I don’t have reason to disbelieve those conclusions, though I have not found actual studies that give hard evidence of such. But if that is true, it raises a whole bunch of questions as to what I can expect with my adopted, special-needs daughter.

Since we adopted her at age 7, and therefore her “formative” years were all spent in an orphanage, how much can we expect to see change? Is it possible–and if so what would it take–to see her grow beyond the institutionalized habits and mindsets that have been formed in her? Can the childlike characteristics that seem to have died within her–natural creativity, curiosity, and playfulness–ever be re-born?

What is it exactly that is formed by age six? Beliefs about self? Beliefs about how life works best? Understanding of how to relate with people? Habits of living that bring the most comfort? What does it take for those beliefs and habits to change? Or can they?

Where does her Down Syndrome fit into the mix of things? Obviously it means that her learning is delayed and very, very slow, but is it possible for her to learn some of these foundational beliefs and habits and relational skills? Once the institutionalized behaviors are cemented in her long-term memory, can they ever be un-cemented or replaced?
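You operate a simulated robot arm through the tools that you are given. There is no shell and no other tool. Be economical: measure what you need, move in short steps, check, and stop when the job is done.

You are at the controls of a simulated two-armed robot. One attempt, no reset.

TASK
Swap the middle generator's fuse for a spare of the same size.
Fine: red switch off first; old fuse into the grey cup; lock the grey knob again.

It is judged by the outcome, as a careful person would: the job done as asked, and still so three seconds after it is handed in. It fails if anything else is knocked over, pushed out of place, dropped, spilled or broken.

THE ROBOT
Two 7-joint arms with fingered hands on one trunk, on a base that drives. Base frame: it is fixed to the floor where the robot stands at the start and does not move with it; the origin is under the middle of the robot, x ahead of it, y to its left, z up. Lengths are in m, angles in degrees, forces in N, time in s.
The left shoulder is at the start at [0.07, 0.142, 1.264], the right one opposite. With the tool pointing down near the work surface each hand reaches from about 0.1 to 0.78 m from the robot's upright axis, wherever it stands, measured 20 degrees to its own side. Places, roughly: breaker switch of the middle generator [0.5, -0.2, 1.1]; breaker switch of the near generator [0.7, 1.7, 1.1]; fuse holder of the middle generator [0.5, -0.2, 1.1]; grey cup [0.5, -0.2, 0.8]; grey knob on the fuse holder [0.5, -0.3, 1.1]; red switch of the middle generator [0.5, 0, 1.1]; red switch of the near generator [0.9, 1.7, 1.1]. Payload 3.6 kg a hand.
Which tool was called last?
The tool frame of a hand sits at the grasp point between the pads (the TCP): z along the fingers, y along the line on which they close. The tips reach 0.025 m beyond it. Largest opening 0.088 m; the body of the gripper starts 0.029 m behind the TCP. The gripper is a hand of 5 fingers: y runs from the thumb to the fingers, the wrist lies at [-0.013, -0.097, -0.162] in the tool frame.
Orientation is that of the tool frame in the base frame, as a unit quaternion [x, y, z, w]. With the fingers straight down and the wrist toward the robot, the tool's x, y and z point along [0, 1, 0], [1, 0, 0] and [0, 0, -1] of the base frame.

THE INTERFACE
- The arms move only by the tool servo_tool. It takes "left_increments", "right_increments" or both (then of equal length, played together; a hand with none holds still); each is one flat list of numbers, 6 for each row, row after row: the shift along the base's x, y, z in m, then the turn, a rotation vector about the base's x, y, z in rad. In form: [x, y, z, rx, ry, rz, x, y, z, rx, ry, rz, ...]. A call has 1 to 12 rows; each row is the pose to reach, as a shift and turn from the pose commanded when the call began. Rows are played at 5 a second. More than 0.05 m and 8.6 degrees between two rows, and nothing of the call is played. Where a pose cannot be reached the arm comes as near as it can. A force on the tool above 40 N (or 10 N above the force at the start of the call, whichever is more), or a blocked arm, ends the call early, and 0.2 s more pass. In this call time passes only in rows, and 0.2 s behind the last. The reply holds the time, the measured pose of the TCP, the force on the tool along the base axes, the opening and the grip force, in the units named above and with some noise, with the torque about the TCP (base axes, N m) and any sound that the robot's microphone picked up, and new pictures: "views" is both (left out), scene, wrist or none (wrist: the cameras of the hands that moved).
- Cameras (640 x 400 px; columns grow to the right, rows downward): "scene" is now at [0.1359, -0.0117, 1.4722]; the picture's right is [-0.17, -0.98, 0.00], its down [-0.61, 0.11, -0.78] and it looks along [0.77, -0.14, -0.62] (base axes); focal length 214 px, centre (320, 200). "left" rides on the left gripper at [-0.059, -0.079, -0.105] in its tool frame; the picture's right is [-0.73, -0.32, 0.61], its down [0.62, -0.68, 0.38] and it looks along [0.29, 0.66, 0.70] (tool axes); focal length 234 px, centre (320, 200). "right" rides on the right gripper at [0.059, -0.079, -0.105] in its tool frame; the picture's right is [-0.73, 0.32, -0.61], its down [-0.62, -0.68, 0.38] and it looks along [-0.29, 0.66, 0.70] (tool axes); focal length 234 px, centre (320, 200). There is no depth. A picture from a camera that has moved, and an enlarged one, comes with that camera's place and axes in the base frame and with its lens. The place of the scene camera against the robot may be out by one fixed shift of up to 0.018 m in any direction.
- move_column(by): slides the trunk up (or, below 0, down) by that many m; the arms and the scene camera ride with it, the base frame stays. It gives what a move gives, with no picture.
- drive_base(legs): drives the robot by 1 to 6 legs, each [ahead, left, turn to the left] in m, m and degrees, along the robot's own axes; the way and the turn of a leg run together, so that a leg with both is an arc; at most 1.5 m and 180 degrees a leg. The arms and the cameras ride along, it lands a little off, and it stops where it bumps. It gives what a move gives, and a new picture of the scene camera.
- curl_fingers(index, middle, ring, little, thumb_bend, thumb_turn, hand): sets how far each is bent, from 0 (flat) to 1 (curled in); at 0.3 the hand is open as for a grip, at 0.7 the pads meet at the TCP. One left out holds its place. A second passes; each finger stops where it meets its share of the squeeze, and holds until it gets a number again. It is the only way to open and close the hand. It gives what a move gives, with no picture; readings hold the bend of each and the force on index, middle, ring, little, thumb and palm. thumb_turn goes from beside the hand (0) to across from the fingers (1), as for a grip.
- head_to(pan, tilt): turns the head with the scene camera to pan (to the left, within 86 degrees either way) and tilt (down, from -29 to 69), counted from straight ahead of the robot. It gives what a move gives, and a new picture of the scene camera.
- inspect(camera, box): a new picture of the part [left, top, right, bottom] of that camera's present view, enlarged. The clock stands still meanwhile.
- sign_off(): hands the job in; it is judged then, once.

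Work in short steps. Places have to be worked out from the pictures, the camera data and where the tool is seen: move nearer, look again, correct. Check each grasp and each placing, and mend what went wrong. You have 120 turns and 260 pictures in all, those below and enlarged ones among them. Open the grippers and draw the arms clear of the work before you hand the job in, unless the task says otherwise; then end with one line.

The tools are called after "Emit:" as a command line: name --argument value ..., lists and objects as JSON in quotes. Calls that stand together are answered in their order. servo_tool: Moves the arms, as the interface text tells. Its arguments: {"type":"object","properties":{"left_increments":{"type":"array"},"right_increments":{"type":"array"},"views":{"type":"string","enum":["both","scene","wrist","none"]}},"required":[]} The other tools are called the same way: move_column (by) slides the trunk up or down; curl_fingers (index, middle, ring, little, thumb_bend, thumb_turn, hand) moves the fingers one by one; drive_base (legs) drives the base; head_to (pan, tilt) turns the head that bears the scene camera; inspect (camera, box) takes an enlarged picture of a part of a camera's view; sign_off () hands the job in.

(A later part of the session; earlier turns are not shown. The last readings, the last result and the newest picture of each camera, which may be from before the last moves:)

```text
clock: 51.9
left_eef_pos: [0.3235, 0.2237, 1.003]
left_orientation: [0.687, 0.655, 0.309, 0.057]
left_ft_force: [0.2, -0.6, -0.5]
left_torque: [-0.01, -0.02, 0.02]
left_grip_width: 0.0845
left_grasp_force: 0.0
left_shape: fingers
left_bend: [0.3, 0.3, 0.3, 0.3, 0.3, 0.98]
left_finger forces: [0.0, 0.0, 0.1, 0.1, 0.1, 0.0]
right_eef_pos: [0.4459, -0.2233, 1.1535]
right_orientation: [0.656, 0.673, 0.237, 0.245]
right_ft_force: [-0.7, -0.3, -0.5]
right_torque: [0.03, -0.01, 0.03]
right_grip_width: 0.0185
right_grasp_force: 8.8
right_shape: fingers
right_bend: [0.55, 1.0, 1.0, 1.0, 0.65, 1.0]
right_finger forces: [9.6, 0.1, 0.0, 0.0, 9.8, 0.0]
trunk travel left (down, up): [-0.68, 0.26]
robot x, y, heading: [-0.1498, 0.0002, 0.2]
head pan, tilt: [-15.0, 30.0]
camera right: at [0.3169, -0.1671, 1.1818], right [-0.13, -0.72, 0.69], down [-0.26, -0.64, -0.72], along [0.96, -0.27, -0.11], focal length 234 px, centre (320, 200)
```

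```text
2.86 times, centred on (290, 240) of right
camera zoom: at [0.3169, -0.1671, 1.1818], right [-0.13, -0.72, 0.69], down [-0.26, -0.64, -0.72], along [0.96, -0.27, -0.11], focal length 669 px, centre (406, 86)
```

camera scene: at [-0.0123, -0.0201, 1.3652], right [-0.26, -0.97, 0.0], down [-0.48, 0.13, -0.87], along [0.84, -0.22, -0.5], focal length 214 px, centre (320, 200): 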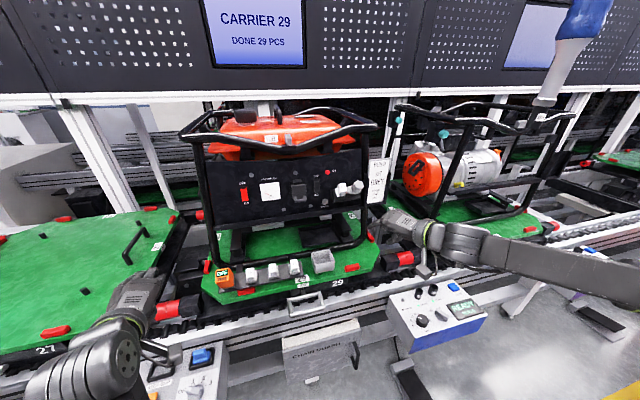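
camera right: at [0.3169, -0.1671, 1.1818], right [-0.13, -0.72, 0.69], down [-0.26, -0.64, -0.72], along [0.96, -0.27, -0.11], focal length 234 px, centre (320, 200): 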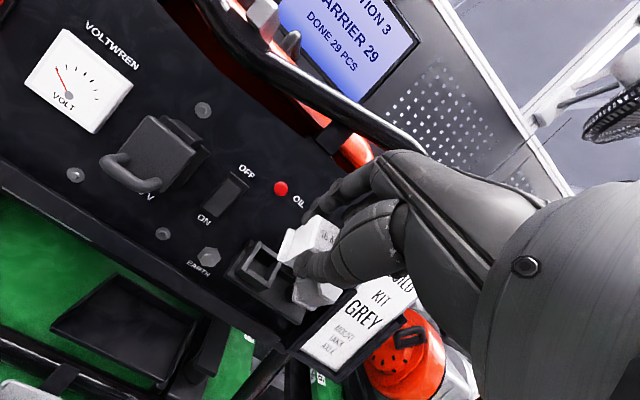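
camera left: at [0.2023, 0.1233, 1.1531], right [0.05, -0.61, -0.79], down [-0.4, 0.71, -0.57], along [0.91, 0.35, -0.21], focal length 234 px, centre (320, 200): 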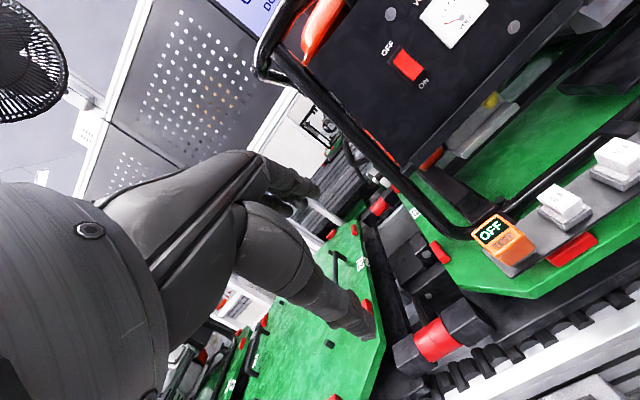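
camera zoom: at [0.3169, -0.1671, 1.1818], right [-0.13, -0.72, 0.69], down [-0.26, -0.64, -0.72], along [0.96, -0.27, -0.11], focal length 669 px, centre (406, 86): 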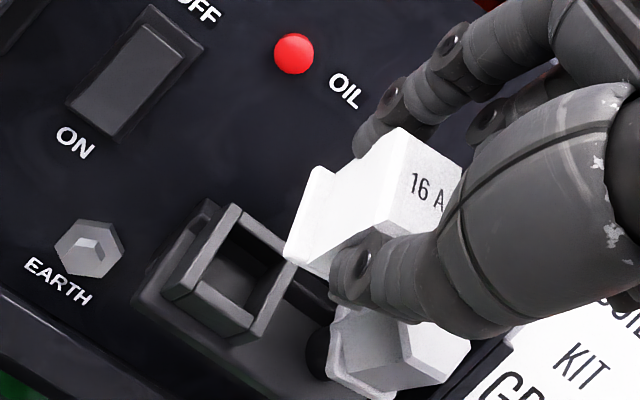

And if some of these things cannot be changed, then how should we be treating her? We have set the bar high, believing that she will rise to that–but how do we decide that the bar is too high or when do we give up on those expectations and say this is just how she is going to be?

It really comes down to two questions: 1) Can she change? and 2) What is our role in that process? I don’t have any answers right now…just lots of questions.